§ Text

THE Ashes! To anyone attracted by the history of cricket - which is to say most lovers of the game - the story is endlessly fascinating. Which were the strongest teams? Who were the best captains? What were the greatest matches? And so on. I am lucky enough to have followed the ebb and flow of success and failure since the Oval Test of 1921 wherein England, under Lionel, the future Lord Tennyson, fought a favourable draw against one of Australia's most powerful sides, led by Warwick Armstrong, who had already retained the Ashes.

This first recollection of a match where the Ashes were not at stake brings me to say at the outset that although the urn and the Ashes are symbolic of the ancient continuing battle, every encounter is a high event regardless of them. Some of the greatest games indeed have been played after the Ashes had been regained or retained. This was so in 1902 when at the Oval, after Jessop's wonderful hundred, Hirst and Rhodes got the necessary 15 runs together for the last wicket. Leonard Hutton's monumental 364 in 1938 was made after Australia had secured the Ashes.

§ Stated problem
Set down the text as it stands from "THE Ashes! To" to "retained the Ashes.", and nothing more.

§ Supplied information
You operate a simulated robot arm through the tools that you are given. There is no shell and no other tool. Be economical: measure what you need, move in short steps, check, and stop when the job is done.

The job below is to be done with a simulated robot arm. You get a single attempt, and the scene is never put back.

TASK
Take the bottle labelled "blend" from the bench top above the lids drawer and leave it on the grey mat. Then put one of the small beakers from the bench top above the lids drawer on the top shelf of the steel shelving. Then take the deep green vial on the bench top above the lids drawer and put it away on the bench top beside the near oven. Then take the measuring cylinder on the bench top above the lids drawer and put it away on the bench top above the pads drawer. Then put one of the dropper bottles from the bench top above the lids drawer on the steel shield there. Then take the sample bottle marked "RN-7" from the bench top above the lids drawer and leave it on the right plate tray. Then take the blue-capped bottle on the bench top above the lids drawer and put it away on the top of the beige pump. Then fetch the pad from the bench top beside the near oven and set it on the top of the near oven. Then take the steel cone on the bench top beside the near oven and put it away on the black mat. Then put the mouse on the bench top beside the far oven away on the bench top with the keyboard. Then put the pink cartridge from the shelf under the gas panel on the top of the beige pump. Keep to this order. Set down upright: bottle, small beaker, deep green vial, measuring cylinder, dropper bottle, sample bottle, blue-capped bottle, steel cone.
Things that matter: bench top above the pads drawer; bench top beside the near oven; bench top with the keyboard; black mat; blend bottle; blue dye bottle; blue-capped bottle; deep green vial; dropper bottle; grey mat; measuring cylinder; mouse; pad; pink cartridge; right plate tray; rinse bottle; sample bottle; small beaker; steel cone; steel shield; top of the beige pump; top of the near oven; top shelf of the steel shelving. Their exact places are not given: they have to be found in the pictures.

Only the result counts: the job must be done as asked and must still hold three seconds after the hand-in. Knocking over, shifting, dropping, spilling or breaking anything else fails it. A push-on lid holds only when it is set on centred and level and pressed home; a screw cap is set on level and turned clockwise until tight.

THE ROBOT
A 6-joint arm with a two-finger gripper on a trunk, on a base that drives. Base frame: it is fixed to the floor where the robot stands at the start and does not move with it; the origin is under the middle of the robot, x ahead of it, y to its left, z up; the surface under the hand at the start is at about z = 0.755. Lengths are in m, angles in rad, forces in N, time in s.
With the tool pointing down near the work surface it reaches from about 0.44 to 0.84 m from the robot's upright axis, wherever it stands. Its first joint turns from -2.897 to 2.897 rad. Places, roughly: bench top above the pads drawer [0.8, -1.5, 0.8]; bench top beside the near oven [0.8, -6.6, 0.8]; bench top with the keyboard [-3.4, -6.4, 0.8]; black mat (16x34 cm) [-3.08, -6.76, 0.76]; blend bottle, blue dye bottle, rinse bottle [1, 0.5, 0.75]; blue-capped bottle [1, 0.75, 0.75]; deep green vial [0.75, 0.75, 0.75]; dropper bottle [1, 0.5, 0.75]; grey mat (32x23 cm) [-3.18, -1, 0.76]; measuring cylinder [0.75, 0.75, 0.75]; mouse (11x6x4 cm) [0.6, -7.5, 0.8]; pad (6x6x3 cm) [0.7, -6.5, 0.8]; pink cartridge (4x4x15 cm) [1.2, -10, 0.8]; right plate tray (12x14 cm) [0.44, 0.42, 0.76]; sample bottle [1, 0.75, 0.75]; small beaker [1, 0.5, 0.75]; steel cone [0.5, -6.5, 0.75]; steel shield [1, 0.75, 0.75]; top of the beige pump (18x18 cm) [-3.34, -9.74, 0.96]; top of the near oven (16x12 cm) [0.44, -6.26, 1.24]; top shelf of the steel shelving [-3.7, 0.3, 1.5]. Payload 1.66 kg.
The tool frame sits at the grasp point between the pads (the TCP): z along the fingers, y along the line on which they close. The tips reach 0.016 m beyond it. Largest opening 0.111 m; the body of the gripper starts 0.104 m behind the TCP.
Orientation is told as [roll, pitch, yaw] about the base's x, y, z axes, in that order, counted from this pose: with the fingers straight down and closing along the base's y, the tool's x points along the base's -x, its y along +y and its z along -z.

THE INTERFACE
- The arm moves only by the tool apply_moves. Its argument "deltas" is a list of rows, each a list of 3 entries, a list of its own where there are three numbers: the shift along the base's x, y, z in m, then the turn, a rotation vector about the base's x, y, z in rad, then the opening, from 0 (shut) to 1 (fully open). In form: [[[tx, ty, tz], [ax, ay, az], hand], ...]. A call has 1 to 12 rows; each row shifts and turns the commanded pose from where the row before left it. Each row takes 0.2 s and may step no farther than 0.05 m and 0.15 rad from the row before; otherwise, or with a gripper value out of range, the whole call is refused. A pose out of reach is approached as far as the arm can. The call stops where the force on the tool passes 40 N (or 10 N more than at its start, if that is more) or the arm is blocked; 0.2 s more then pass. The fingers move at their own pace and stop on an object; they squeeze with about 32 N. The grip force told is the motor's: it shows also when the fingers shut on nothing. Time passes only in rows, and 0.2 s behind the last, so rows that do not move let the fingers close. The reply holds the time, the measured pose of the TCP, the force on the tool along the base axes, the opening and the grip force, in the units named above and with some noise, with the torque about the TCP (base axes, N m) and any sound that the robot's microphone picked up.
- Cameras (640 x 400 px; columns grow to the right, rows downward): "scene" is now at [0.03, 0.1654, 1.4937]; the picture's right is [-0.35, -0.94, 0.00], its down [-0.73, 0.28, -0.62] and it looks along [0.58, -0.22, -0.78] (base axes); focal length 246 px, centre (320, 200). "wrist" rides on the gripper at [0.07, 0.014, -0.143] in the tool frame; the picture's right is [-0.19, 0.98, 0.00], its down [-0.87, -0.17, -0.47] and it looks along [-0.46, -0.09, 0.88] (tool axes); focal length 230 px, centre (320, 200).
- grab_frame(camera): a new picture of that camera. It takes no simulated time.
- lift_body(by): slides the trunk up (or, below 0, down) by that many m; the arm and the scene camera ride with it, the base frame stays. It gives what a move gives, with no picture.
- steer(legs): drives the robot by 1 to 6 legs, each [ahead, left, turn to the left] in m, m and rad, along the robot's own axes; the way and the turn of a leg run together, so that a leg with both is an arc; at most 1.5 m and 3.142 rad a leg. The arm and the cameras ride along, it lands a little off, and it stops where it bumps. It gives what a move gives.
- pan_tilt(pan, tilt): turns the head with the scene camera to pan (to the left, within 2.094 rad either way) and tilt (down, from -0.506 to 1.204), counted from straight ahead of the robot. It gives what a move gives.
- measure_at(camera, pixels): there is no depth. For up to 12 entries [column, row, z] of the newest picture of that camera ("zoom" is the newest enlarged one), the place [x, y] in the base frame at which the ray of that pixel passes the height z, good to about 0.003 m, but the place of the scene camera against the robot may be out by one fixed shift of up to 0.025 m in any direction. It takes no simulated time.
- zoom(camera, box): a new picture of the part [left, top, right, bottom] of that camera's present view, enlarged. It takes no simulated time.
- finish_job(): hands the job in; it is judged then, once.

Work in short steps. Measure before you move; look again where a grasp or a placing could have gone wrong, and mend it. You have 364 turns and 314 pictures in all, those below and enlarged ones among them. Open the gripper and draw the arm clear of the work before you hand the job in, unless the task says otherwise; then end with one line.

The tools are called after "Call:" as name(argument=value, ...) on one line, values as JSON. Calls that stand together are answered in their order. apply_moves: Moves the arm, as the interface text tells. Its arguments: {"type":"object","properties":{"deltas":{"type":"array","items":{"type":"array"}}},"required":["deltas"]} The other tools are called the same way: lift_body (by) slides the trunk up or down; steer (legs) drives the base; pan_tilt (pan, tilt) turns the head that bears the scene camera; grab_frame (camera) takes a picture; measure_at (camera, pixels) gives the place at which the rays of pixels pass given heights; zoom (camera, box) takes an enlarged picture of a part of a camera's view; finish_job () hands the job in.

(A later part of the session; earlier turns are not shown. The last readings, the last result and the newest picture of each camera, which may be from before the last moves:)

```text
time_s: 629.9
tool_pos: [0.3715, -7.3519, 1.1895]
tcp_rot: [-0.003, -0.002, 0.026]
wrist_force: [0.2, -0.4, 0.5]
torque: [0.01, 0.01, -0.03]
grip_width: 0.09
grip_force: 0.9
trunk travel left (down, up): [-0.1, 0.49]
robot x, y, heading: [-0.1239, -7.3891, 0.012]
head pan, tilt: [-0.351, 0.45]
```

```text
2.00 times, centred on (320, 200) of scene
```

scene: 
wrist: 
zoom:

§ Solution for this task
THE Ashes! To anyone attracted by the history of cricket - which is to say most lovers of the game - the story is endlessly fascinating. Which were the strongest teams? Who were the best captains? What were the greatest matches? And so on. I am lucky enough to have followed the ebb and flow of success and failure since the Oval Test of 1921 wherein England, under Lionel, the future Lord Tennyson, fought a favourable draw against one of Australia's most powerful sides, led by Warwick Armstrong, who had already retained the Ashes.